KEY POINTS:
You might say I'm physiologically unqualified to comment on this most delicate, and as it turns out, hotly debated, of issues, lacking, as I am, the appendage in question.
But this has never stopped me before, and according to at least one anti-circumcision site, the whole to-snip-or-not-to-snip debate,
which some years ago seemed to have been settled in the negative, and has now risen to the fore again, is absolutely a woman's issue.
Not only do we have the welfare of our sons to consider, but we women are ideally positioned to make qualitative assessments on the relative merits of "intact" as opposed to circumcised men.
Not that I'm qualified to do that, either, though I've consulted a number of studies on the subject. Suffice to say, as this is a family newspaper, thus far there is no clear winner.
Which seems to be typical of the debate at the moment, and not too helpful to those of us who wonder whether the tide against circumcision had more to do with fashion and ideology than medical science.
People I know, who shall remain nameless on account of their pubescent sons' aversion to having their private parts discussed in public, are seriously considering subjecting their male offspring to what is known in some circles, a little too feverishly, I think, as "mutilation" and "an irreversible amputation of functional tissue".
The aforementioned couple are from the Pacific Islands, where circumcision has never gone out of fashion, though it must be said that it is the father who is particularly keen.
For some time now, he's been regaling his sons with stories of his own circumcision, a rite of passage for all boys in Tonga - as it is in much of the Pacific - and extolling the benefits of circumcision. Namely that it's more hygienic, that it's considered a sign of parental neglect not to do it, that it is what Pacific males "do", that studies have shown a reduced risk of cervical cancer for the partners of circumcised men, and that it looks better.
If his sons' eyes watered, just a little, it was probably the mention of sharp bamboo and shells, the cutting tools employed for the job in the old days.
His case has been strengthened by the announcements of the World Health Organisation and UNAIDS, which recommend male circumcision as one of the ways developing nations can tackle the Aids epidemic.
Three controlled studies since 2005 confirm that circumcision can cut heterosexual HIV transmission by up to 60 per cent. The latter two randomised studies in Uganda and Kenya were stopped early in December last year on the grounds that circumcision was so effective it was unethical not to offer it to uncircumcised men.
And yet those opposed to circumcision remain unconvinced, arguing there are no good medical reasons for the circumcision of newborns, and that circumcision persists only because of cultural reasons.
What's a mother of two boys supposed to make of this? After checking out the not inconsiderable literature from both sides of the debate, I'm a little bemused. I should have known that any discussion on the male sexual organ would be highly emotional and contentious.
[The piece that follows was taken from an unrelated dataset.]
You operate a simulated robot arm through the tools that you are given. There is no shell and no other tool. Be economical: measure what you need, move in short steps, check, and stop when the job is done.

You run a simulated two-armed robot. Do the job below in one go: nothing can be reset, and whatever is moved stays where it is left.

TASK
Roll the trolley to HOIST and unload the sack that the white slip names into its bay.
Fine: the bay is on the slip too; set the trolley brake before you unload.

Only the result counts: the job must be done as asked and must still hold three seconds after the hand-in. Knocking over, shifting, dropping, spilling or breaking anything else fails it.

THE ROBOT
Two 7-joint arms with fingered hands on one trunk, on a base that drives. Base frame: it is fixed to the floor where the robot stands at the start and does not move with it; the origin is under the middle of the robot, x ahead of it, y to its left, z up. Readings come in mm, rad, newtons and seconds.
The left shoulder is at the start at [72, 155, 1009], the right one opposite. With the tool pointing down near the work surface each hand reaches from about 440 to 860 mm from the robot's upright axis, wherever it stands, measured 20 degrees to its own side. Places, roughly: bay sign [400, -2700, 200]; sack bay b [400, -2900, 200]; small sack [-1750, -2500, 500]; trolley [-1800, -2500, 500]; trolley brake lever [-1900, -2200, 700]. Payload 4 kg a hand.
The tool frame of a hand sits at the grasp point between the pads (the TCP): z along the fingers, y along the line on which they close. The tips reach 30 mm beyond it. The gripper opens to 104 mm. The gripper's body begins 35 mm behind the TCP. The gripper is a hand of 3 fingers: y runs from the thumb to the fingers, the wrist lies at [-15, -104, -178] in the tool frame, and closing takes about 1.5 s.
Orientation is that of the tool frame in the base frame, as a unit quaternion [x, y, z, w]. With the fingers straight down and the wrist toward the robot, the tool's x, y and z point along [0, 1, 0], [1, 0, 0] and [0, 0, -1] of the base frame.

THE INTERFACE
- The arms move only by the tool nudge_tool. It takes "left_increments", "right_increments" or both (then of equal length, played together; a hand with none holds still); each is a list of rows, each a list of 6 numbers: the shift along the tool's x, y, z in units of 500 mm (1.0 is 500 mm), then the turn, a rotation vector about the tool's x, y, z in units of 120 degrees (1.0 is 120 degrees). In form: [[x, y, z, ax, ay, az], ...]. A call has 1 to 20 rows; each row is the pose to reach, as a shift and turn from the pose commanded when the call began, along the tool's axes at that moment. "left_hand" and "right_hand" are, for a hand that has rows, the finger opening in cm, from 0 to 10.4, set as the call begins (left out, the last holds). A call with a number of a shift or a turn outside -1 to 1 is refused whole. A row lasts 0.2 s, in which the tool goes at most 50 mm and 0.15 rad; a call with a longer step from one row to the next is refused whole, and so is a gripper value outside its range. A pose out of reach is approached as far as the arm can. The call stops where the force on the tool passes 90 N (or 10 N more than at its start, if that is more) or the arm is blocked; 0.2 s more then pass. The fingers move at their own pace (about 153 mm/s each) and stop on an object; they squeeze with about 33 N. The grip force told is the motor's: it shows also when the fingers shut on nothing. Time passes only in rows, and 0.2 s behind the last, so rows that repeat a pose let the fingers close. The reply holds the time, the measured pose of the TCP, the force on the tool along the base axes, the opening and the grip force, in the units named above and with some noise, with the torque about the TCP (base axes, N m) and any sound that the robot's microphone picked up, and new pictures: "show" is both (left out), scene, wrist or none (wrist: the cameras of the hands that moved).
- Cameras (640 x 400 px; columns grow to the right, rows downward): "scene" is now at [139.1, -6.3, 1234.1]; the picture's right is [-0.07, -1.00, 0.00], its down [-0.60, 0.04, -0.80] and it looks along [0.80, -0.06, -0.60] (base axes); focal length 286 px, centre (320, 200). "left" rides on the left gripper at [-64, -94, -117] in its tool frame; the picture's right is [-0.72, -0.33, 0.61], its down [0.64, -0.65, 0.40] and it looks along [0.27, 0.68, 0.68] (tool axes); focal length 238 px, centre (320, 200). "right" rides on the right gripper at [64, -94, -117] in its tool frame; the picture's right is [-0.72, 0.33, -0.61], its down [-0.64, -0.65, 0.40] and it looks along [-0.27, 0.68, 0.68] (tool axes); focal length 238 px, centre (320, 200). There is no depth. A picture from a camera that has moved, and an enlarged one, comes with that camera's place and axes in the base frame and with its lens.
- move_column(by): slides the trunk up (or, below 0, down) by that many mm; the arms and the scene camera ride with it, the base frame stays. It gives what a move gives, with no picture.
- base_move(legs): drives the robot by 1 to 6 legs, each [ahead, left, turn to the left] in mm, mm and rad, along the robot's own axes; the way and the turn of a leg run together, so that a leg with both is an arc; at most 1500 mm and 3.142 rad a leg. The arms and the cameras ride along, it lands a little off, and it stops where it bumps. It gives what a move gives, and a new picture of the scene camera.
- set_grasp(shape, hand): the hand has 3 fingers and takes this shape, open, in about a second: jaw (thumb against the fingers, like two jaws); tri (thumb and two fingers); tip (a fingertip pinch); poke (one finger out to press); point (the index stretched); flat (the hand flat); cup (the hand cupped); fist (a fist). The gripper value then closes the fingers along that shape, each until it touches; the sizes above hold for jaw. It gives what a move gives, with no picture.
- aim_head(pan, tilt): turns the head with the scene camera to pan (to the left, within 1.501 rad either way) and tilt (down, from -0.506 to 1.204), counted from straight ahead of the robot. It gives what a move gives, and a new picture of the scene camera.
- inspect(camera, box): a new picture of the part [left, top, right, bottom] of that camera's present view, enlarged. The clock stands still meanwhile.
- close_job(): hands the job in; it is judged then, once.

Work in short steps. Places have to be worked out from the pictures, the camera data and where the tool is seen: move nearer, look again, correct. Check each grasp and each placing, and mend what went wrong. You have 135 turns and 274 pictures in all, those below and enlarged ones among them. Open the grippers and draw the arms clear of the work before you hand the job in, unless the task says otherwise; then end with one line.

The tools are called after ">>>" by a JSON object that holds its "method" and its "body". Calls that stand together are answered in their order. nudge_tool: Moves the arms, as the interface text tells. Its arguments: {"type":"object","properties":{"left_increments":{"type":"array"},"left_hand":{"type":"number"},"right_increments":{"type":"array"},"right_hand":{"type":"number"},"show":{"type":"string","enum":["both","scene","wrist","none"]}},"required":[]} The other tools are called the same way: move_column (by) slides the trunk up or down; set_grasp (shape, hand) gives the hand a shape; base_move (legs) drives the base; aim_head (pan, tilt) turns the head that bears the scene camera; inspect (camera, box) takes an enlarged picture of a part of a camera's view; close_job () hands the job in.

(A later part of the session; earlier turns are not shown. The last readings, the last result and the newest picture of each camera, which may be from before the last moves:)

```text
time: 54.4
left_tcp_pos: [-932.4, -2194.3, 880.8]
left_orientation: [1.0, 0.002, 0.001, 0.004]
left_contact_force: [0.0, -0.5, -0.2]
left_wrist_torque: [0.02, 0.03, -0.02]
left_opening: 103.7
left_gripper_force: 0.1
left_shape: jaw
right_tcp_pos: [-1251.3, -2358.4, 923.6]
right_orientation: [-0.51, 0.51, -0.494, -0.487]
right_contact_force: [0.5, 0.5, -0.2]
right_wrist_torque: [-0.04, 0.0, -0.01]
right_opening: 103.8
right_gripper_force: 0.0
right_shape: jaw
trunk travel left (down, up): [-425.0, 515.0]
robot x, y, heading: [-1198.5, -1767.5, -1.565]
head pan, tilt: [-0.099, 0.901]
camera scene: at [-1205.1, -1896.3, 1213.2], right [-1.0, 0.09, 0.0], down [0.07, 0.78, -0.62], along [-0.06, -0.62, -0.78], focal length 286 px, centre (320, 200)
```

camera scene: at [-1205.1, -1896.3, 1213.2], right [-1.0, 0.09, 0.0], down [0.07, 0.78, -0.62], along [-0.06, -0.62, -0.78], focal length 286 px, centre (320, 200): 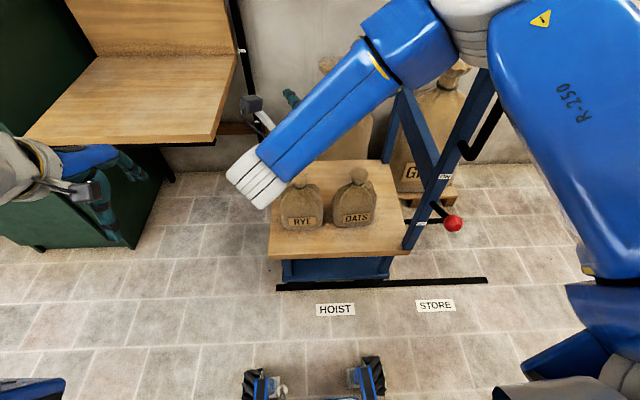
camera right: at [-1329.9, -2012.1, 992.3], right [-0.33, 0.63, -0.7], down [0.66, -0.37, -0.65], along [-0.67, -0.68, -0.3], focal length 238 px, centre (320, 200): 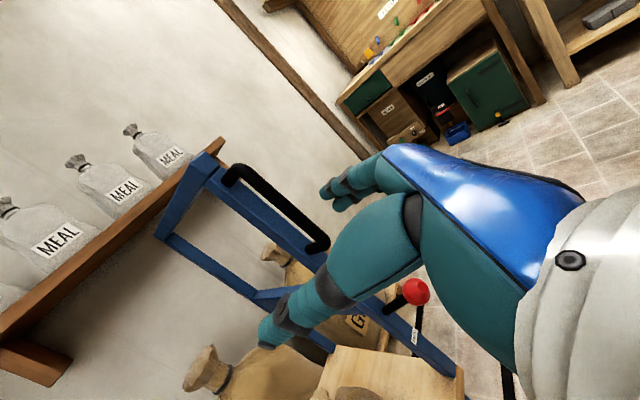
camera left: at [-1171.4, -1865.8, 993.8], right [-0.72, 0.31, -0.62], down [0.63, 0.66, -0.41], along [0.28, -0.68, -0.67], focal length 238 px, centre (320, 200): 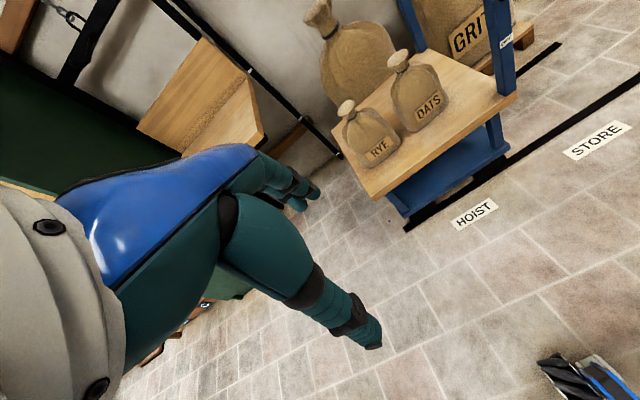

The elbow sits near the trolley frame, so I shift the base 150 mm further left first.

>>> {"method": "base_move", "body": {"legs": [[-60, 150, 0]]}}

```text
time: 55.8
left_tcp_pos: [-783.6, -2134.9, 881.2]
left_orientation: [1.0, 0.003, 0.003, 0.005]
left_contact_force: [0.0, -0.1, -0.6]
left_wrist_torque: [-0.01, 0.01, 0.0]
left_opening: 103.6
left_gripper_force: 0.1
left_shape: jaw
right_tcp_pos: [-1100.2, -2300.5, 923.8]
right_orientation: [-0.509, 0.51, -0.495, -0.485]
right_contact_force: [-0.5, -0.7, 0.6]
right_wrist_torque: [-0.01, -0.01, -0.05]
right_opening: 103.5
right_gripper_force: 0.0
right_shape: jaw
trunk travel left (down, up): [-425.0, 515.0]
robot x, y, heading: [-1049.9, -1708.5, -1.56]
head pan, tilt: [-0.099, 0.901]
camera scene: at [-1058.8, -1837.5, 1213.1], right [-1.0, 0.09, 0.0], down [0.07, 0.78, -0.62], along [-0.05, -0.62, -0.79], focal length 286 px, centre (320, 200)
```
In Wikipedia, for example, there was some snippy debate about the online encyclopaedia's disputed entry for circumcision. Too pro-circumcision, according to one challenger, who was in turn accused of being in the "penis-obsessed" camp. Which seemed an apt description for Doctors Opposing Circumcision, who somewhat preciously describe themselves as "Physicians for Genital Integrity".
Not to be wholly un-empathetic, but I'm not sure attempts by the anti-circumcision camp to make male circumcision sound as horrific as female circumcision, properly described by the WHO as "female genital mutilation", really fly. The latter practice has nothing to redeem it, whatever the traditionalists might say, and deserves to be banned, as has happened most recently in Egypt.
Despite the well-publicised horror stories, like Bruce Reimer, the Canadian man who was raised as "Brenda" after a botched circumcision as a baby in the 1960s, the risks are low and complications rare when performed by a skilled doctor.
Still, there's no denying the men who so bitterly lament the loss of foreskin they'll go to great lengths to get it back.
Last year, for example, a Vancouver man had a Canadian Government-funded operation to restore his foreskin. The man claimed he'd suffered pain since priests at his boarding school circumcised him by force at the age of 8, apparently as punishment for masturbating.
The circumcision debate even entered the courtroom last year when the divorced parents of a 9-year-old Chicago boy fought over whether he should be circumcised. His mother claimed it was necessary to prevent persistent infections, but the presumably uncircumcised father claimed she just wanted the boy to be like her new, circumcised partner.
Faced with medical experts arguing fiercely for both sides, the judge ruled that the boy could decide for himself when he reached 18.